:: Document passage ::
————————
You hear folks say that sometimes, “I have my doubts.” And nobody says anything about it, it’s as normal as can be. But how about that? If you profess to believe in the God of three faiths, then you probably know that doubts, at least some kinds of doubts, are not just something to slough off as nothing, though mostly everyone does.
On the one hand, you’ve got “the father of faith”, the patriarch Abraham. What was the big deal about him? Well, for one, he kept hearing the voice of God telling him that he was going to have a big family when both he and his wife were like really getting up in years. And evidently the thing that pleased God about Abraham was his faith. Here are some especially poignant verses in the book of Romans that speak about the special faith of Abraham concerning this unusual promise God made to him which seemed to go unfulfilled for so long. “He (Abraham) staggered not at the promise of God through unbelief but was strong in the faith, giving glory to God, and being fully persuaded that what He had promised He was also able to perform. And it was accounted to him for righteousness.” (Romans 4:20-22)
————————
:: Supplied information ::

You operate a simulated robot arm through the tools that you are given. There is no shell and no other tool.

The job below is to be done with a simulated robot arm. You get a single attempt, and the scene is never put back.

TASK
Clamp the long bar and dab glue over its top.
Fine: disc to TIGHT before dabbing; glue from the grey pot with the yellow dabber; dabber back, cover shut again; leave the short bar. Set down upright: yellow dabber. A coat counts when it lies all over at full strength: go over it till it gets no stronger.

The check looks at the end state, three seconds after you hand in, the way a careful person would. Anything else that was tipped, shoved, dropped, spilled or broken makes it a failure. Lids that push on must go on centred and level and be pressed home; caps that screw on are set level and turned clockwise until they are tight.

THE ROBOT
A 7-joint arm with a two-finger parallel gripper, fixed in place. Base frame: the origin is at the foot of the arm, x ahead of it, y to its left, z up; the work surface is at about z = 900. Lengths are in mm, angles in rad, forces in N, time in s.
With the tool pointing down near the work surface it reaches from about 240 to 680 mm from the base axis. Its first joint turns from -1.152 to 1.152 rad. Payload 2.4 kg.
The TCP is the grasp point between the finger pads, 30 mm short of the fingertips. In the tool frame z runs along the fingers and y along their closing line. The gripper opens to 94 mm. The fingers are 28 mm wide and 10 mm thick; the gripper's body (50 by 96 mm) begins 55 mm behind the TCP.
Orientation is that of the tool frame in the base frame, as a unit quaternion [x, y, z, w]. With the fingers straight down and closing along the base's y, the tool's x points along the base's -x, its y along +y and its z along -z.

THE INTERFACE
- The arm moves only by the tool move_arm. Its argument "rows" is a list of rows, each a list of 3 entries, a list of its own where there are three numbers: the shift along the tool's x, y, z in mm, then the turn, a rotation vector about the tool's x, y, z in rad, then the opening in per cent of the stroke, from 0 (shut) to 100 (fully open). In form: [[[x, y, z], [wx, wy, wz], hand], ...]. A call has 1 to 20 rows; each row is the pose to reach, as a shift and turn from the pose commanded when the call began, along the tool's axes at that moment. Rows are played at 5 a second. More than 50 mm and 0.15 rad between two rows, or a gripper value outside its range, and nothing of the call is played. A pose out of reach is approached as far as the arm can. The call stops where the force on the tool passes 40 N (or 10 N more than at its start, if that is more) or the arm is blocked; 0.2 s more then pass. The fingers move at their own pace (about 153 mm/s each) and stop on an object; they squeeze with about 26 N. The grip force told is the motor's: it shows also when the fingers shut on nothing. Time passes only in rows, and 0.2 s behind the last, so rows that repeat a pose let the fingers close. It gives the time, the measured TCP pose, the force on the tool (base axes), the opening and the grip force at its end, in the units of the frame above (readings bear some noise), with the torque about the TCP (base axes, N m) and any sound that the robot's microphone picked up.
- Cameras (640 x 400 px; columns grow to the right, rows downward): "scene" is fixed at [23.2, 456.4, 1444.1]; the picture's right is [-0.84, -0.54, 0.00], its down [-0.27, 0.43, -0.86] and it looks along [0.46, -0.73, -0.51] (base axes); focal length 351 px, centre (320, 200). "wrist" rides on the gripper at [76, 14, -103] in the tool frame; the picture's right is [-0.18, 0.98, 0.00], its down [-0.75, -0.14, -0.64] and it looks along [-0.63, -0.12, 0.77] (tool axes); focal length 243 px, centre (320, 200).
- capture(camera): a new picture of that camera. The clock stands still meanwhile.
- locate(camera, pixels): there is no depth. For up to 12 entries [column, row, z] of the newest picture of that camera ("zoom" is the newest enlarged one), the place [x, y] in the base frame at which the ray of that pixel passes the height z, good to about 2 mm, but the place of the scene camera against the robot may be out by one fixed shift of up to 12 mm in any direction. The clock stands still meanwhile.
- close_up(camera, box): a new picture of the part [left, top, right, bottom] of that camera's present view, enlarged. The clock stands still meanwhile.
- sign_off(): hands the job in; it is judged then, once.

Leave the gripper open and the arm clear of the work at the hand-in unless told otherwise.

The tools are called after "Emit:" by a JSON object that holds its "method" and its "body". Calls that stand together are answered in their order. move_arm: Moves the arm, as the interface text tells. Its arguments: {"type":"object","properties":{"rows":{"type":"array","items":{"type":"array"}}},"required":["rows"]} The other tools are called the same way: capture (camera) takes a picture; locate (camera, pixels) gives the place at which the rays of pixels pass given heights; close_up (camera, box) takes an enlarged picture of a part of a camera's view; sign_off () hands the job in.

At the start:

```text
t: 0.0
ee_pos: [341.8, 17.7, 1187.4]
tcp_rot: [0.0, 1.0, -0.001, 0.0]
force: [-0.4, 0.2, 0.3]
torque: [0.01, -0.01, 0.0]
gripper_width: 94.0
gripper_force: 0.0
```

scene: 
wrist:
————————
:: Set task 1 ::
Set down the document passage as it stands from "You hear folks" to "mostly everyone does.", and nothing more.
:: Set task 2 ::
Could you carry on with the document passage from where it ends?

:: Exercise response 1 ::
You hear folks say that sometimes, “I have my doubts.” And nobody says anything about it, it’s as normal as can be. But how about that? If you profess to believe in the God of three faiths, then you probably know that doubts, at least some kinds of doubts, are not just something to slough off as nothing, though mostly everyone does.

:: Exercise response 2 ::
Did Abraham have his doubts? I don’t remember reading about them, although his wife Sara did evidently laugh once when an angel was with them and told them about their future family. And let’s be honest, do you ever sort of secretly sympathize with them? After all, there are oodles of times in the Bible where God and/or His prophets have foretold some extremely outlandish, almost impossible-to-believe things. And you and I might feel that if we’d been there, we’d be pretty challenged indeed to believe what was said at the time.
In fact, do you ever feel that way about the book of Revelation? My gosh. “The stars fall from heaven” and “the heavens departed as a scroll” (Revelation 6:13 & 14). It says during the time of the trumpets, just before the return of Jesus that “hail and fire, mingled with blood” will be cast upon the earth. “And a third part of trees was burned up, and all green grass” (Revelation 8:7). Whew. No wonder some of the big time preachers in the churches here are still telling the believers on Sunday morning that none of them will ever see any of the events spoken of in Revelation. According to the main line evangelical denominations of this day, they will all be wonderfully swept away at any moment and will experience nothing of the endtime tribulation that’s so spoken of in both Daniel and Revelation.
Maybe a thing to do with some of this is what I’ve heard before, to “wrap it up in a bundle of faith and put it away somewhere”. When the time comes, the Lord will take it, unwrap it and make it all clear and plain.
Some folks think they have to understand something to believe it. But that’s not true. It’s a real liberation to realize that even if you don’t understand something, that doesn’t have to mean you cave in to unbelief. You can still believe something, even if you don’t understand it.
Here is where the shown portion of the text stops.